Though I don't think anything could top this, the baby poussin tikka masala was a strong contender. An elevated, upmarket twist on the classic dish, the bird was juicy and tender, plus came in a delicate yet aromatic coating. We also enjoyed munching on dahl makhani, pilau rice and a beautifully buttery naan on the side of this.

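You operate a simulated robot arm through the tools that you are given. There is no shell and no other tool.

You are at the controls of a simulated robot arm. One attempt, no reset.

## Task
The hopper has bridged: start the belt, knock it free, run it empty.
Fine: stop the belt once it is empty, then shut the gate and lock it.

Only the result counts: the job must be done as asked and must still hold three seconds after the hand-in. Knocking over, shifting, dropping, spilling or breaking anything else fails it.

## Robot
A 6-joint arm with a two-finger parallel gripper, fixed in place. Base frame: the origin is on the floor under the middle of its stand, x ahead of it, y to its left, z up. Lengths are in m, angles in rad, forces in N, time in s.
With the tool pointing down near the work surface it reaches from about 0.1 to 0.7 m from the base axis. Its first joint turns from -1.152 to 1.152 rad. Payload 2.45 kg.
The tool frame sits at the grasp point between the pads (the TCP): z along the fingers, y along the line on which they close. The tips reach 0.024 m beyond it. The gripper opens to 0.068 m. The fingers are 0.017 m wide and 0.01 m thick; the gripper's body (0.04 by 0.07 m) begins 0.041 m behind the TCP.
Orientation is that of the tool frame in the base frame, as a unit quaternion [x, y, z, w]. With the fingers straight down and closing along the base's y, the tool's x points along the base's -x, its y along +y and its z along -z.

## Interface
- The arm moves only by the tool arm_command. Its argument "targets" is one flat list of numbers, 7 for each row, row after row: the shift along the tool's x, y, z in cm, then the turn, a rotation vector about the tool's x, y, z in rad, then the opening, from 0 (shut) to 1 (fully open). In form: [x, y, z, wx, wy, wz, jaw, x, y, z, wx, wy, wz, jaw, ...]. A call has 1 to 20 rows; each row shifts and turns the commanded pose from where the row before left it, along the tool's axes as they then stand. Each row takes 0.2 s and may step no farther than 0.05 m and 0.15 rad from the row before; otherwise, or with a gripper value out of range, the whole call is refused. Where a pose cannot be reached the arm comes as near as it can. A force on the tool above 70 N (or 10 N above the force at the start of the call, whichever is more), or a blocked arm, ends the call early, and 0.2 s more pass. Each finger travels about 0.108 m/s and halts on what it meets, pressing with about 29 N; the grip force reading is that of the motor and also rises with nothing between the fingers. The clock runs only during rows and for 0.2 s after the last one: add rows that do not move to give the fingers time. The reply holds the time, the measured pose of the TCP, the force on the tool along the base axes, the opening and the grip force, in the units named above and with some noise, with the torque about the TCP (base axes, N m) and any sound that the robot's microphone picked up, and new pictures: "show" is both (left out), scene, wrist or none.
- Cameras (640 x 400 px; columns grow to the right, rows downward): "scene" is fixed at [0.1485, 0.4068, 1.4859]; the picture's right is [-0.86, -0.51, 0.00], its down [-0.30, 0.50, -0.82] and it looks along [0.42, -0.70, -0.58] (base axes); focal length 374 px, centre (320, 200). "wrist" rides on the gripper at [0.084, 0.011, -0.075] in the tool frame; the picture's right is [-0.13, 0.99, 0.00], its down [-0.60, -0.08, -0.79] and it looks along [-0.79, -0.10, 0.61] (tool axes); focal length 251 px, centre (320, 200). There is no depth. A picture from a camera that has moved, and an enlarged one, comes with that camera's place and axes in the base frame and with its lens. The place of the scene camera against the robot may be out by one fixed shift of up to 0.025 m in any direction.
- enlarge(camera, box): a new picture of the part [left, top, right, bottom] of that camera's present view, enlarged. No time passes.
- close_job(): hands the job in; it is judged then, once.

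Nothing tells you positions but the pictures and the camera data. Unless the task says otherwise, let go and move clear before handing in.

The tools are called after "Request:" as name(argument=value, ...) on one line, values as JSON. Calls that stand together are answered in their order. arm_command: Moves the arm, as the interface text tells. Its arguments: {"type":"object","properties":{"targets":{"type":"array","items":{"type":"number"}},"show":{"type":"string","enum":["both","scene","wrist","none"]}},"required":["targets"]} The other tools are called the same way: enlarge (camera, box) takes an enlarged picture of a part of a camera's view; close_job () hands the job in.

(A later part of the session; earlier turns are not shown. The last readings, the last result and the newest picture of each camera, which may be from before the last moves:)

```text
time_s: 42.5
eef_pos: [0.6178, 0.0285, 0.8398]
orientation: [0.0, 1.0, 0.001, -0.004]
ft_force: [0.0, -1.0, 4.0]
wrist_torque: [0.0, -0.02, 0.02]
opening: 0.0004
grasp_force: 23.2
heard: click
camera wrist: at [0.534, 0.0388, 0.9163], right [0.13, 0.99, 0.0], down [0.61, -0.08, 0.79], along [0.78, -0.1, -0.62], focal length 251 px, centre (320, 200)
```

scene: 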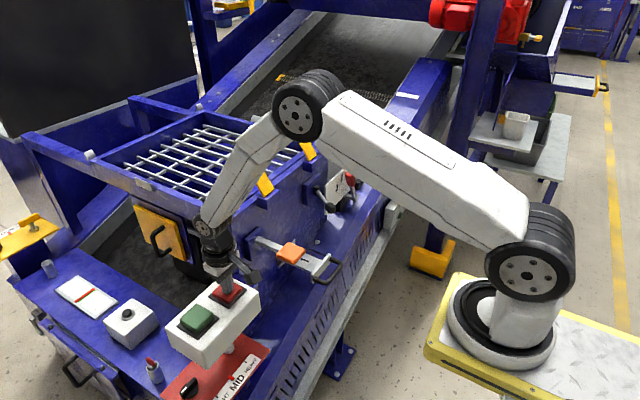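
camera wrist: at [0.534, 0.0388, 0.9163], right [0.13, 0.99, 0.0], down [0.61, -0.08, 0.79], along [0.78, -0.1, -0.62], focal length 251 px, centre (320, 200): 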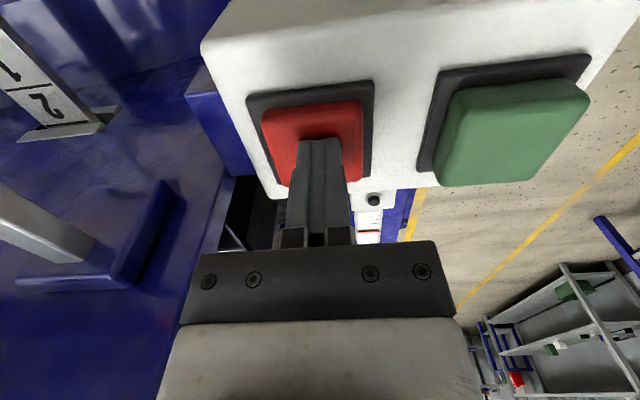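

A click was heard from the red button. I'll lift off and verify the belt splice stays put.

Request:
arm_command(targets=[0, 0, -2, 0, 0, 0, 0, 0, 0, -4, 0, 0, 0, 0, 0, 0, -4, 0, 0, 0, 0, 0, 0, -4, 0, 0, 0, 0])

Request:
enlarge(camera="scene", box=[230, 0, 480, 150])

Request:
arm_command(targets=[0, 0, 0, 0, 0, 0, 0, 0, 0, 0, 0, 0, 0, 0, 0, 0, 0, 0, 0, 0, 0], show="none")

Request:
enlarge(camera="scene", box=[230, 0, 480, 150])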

To finish, we were given a couple of eye-catching desserts. The Madagascan vanilla rasmalai was soft and sweet, almost like an ice cream, with a delightfully chewy base. At the same time, we scoffed down a couple of petite fours, one of which was a chocolatey, almond-flavoured cornflake cake. The other? It tasted similar to a doughnut, but came in the shape of a delicate snowflake, topped with a purple raspberry gel. Finally, our tastebuds were treated to a couple of marvellous fig jelly sweets that resembled autumnal leaves that have just fallen from a tree.
The DesignMyNight Digest
I could not fault my visit to Benares. From the exceptional and attentive service through to the laid-back yet classy atmosphere, there's a lot to love. And that's before I've even got to the food. It's not just that every single dish was delicious, but they were also ingeniously creative - with upmarket spins on classic dishes and uniquely presented plates.
💰 The damage: £295 for the tasting menu for two, plus a bottle of wine.
📍 The location: 12a Berkeley Square, Mayfair, W1J 6BS.
👌 Perfect for: Unique date nights and celebratory feasts.
⭐ Need to know: You can snap up a shorter lunch tasting menu for £68.